Silverthorne sued over trail expansion
Summit Daily News
Several Silverthorne residential property owners filed a lawsuit late last week against the Town of Silverthorne concerning the right to build a new Blue River Trail segment along easements on their private, riverside property.
Plaintiffs include 14 owners of eight lots in the Blue Mesa subdivision and six owners of four lots in the Willow Grove subdivision. They claim the town doesn’t have the authority to build a proposed hard surface recreation pathway from Town Hall to the Willow Grove Open Space on their private property. The trail is expected to cost between $500,000 and $1.5 million, depending on its design and where it is installed. A $500,000 Great Outdoors Colorado grant has been awarded for the project.
According to the lawsuit, Blue Mesa subdivision maps from half a century ago – prior to the town’s incorporation – show an easement running approximately from the middle of the Blue River onto the banks in the riverside properties, but the maps’ text states that “easements are dedicated to the public for the installation, use and maintenance of public utilities services, drainage facilities and public walkways.”
Plaintiffs believe “the purpose and intent of the public walkway easement was to afford fishermen and other pedestrians walkway access to the river,” according to the lawsuit.
Charlie Crowley, a Blue Mesa resident and plaintiff, said he and his neighbors are currently OK with the soft surface “social trail” as it exists – a 1-foot to 2-foot trail along the river – even though it meanders outside the easement. He said it’s generally used for fishing access, dog walking and occasional hikers or commuters.
“These backyards have remained essentially wild and natural, except for the narrow dirt trail,” the lawsuit states. “This is the first governmental attempt to modify a trail whose existence has been well established for nearly half a century.”
Crowley contends that the riverside easement belongs to the property owners, as their property lines extend into the river.
The Willow Grove neighborhood doesn’t have an easement provision like Blue Mesa’s, plaintiffs argue. Two easements exist, but neither includes language of public walkways, bike paths or other non-owner accesses.
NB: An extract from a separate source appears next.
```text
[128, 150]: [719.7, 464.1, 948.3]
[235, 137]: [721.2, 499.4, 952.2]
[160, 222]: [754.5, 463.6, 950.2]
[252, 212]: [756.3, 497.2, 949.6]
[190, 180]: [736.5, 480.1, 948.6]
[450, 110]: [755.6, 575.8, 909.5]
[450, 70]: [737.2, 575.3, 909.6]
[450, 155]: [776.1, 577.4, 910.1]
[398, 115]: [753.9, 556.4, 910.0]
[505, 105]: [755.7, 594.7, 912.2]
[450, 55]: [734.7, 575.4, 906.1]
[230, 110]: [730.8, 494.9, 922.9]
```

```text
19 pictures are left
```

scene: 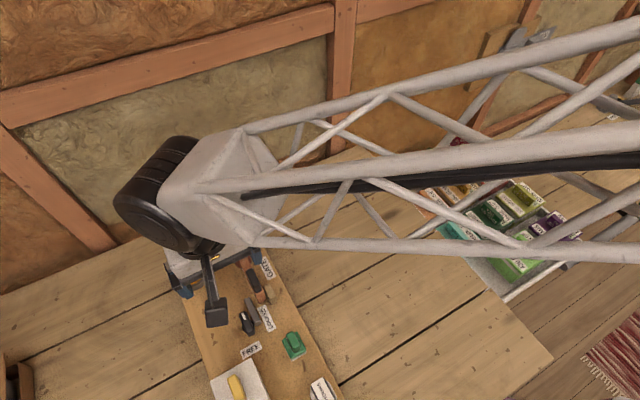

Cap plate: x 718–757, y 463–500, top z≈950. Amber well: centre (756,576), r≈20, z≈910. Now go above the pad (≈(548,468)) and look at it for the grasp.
But Crowley said there’s an improved soft surface trail running between the river and the riverside homes.
According to the lawsuit, property owners have unanimously rejected the town’s requests for cooperation because they believe the construction design is outside of the easement’s provisions.
Crowley said there’s more at risk than the safety and security of the residential properties when increased recreational usage occurs on the improved trail. Proposed construction scenarios could mean chopping old growth trees along the riverbank to install asphalt trail, effects on wetland habitat and aquatic life if a boardwalk is constructed, access by property owners to their river banks, effects on property value – and more. Residents along a section of trail paved in the 1980s upstream from Crowley’s home are experiencing the safety and security concerns, he said.
Residents have suggested alternatives, Crowley said, such as building on the west bank, where the property is zoned as commercial use. Or improving the trail’s existing path along residential streets.
According to the lawsuit, the town’s master plan shows the contended segment as running along both sides of the river. On the west bank, “commercial property owners and business proprietors would welcome the traffic of residents and visitors,” the lawsuit states.
Crowley said he and his neighbors are more willing to concede on roadside property than riverside property.
The town has no comment yet on the pending litigation.
“We’ve not yet conferred with the town attorney on the matter, and thus will not be providing any public comment at this time,” said Town of Silverthorne spokesman Ryan Hyland.
Town officials have 20 days from Feb. 3 to file a response.